- Source: Nigronia serricornis
Nigronia serricornis has many common names including hellgrammites or fishflies or saw-combed fishflies. The genus Nigronia has one other North American member N. fasciatus and South American which lives in much of the same territory and is quite similar in all regards. They are holometabolous insects with an aquatic larval stage. N. serricornis is a common inhabitant of woodland streams in North America and they are often the largest insect predator found in 2nd and 3rd order streams. The larvae are a sit-and -wait ambush predators that feed on a large variety of invertebrates. Studies have shown that N. serricornis has a varying diet throughout the seasons.
Distribution
Despite this small organism's limited ability to disperse it has managed to spread throughout the Eastern United States. The range of N. serricornis expands northward from Florida into Ontario, and west to the US Rocky Mountains. By using genetic analyses, Heilveil and Berlocher (2006) have identified that there are six major clades of N. serricornis.
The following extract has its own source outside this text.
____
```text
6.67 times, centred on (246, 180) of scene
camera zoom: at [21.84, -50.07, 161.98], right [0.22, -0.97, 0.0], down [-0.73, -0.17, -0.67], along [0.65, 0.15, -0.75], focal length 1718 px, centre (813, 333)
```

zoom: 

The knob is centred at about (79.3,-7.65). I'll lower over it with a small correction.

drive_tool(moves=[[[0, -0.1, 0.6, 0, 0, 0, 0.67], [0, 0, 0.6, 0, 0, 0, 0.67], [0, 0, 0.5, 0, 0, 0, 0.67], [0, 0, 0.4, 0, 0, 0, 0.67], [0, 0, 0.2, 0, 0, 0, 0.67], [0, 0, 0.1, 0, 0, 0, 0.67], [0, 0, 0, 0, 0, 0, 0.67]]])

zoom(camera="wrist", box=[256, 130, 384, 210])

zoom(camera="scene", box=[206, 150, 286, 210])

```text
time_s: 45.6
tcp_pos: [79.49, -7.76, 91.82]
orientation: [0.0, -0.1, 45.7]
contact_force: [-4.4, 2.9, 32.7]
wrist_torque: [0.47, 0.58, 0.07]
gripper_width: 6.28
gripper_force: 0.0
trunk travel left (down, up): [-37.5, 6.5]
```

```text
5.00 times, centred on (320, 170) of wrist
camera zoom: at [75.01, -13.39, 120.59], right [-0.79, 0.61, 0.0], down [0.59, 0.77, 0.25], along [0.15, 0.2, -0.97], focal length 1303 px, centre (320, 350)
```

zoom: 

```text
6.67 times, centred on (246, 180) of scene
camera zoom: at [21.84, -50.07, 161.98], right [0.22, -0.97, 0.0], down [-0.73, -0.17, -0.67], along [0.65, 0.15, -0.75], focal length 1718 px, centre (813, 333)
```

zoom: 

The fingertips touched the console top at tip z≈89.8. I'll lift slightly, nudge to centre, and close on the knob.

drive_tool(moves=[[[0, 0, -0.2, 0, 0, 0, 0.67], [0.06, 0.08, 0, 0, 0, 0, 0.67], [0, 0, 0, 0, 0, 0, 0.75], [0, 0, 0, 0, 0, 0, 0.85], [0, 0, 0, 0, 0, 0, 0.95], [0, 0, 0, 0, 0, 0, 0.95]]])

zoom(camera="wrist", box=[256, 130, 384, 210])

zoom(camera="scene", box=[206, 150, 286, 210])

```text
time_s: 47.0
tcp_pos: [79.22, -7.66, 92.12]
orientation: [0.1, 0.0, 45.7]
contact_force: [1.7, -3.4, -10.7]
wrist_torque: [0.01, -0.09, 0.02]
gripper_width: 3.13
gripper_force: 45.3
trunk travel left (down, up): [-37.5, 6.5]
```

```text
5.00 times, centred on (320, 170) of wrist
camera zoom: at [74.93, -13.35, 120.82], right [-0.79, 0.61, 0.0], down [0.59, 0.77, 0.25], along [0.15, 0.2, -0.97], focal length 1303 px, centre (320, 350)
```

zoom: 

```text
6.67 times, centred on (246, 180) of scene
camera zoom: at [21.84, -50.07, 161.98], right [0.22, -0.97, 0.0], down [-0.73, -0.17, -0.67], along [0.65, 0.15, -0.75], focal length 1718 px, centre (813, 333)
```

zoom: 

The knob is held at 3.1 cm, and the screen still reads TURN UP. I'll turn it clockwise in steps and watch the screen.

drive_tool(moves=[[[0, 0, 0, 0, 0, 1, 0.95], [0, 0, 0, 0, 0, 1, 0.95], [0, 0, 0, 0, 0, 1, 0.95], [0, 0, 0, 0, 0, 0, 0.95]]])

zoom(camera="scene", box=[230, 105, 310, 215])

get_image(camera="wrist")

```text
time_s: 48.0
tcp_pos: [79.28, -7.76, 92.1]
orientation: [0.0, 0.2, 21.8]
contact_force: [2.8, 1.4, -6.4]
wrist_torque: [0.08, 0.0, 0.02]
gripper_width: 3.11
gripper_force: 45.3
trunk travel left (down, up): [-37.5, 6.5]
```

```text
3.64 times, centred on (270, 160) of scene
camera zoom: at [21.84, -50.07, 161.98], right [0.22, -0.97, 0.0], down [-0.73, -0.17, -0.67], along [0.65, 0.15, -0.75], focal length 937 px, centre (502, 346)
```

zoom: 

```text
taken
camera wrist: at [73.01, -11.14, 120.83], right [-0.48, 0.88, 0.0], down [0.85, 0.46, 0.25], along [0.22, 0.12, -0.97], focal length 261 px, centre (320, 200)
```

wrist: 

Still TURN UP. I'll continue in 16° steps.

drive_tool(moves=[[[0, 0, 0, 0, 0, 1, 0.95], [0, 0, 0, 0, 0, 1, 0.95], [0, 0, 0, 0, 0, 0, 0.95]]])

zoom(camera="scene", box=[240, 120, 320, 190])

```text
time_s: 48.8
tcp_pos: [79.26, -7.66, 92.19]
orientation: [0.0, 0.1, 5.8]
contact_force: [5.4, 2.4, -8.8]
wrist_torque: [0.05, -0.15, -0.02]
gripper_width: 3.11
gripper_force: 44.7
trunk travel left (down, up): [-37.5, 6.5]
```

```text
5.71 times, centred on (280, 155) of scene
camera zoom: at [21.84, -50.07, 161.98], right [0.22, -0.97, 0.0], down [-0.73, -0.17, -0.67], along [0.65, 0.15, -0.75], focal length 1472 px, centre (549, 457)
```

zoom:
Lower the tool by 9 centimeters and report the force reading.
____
The ancestral clade in the north end of their range, represent the initial colonization of N. serricornis on the Eastern US. This clade was separated from the derived clade by the Appalachian Mountains.
Diet
N. serricomis is an active predator and has a varied diet consisting of many smaller invertebrates such as midges, caddisflies, black flies, mayflies, ostracods, and small crustaceans. Studies have shown that N. serricomis changes its diet from season to season and even from month to month. N. serricomis larvae feed by foraging with their mandibles open and quickly closing them upon contact with prey.
Development
N. serricornis likely has a three week life cycle consisting of an egg, larva, pupa and adult stages. The larvae live for up to three years in aquatic environments hunting invertebrates and are the only life stage which feeds. The pupa then crawls out of the water onto rotting logs or near the shore to pupate in shallow chambers for up to three weeks. After the adults emerge from the chambers they need up to an hour to dry before they can fly away and find mates, although they are relatively poor fliers so they do not move very far from their pupation site. The adults only live for about a week and in this time they need to mate and the female needs to find a site to deposit her eggs, known as an oviposition. The female chooses a site for depositing her eggs on structures that overhang water, such as leaves or bridges, which allow the newly hatching larva to fall directly into the water and as such the adults to not have to invest any further resources to their offspring. The females seem to choose their oviposition on locations that are unoccupied by other egg masses but otherwise the sites are not limited to any preference for egg deposit.
Oxygen consumption
Most insects, especially aquatic insects, have shown to have fluctuation in their oxygen consumption due to the weight and size of the organism, the temperature and/or chemistry of the water or the season of the year it is. Year round presence of N. serricomis larvae in streams results in generally stable respiratory responses to temperature. Physiologically, N. serricomis larvae are adapted to maintain a constant oxygen consumption regardless of temperature, season or stage of larval development. This consistency allows N. serricomis larvae to vary their metabolism in direct relation to its surrounding water temperature.
Interactions with other organisms
Nigronia serricomis larvae, being predators, have to compete with other predators in their streams. This has been observed in Michigan between N. serricornis and Corydalus cornutus. This interspecific competition affects the N. serricornis very little due to their generalized diet but when the two do interact Corydalus cornutus dominates. One interesting interaction N. serricornis has is with a small ectoparasite, Nanocladius rectinervis. This tiny animal lives in a silk tube attached to its host, usually on the mesothorax, and feeds on the detrital material that its host does not fully consume and gets caught up in body folds. They also gain the added stability, protection and mobility by choosing to attach to a mobile predator which has behavioural and morphological adaptions to live in strong currents.